The Bar Council has accepted that it breached rules by interfering in the Bar Standards Board's decision-making over controversial changes to the cab rank rule.

The Legal Services Board super-regulator began an investigation into the representative body’s actions in June. Its report, published today, finds that the Bar Council had failed to act in a way which is ‘compatible with the principle of regulatory independence’ and that its actions had an ‘adverse impact on protecting and promoting the public interest by undermining the principle of independent regulation’.

The report says the rules made by the Bar Council about the operation of the list of defaulting solicitors ‘cannot legitimately be considered to have been for the purposes of representing or promoting the interests of barristers’.

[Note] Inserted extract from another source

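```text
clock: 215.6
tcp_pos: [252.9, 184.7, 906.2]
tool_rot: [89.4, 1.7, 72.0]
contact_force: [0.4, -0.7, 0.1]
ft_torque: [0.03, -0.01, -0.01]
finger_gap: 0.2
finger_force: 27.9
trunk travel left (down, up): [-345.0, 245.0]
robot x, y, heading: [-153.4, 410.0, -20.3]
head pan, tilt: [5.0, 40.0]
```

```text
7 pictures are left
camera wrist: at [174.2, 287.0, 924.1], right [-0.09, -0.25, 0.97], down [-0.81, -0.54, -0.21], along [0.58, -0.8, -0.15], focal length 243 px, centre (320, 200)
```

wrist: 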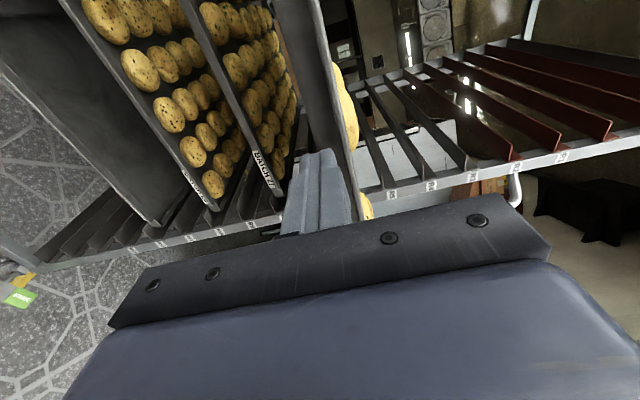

It says the Bar Council’s acts in respect of the matter were ‘unreasonable’. However it found that the council's actions ‘did not and were not likely to have had an adverse impact on supporting the constitutional principle of the rule of law’.

The Bar Council accepted the findings of the LSB’s investigation and agreed to seek informal resolution of the issue by agreeing to a series of undertakings in its future dealings with the frontline regulator and to keep the arrangements under review.

In October 2011 the BSB applied for a change in relation to the cab rank rule, which the LSB granted in July 2012. The change enforced standard contractual terms between solicitors and barristers.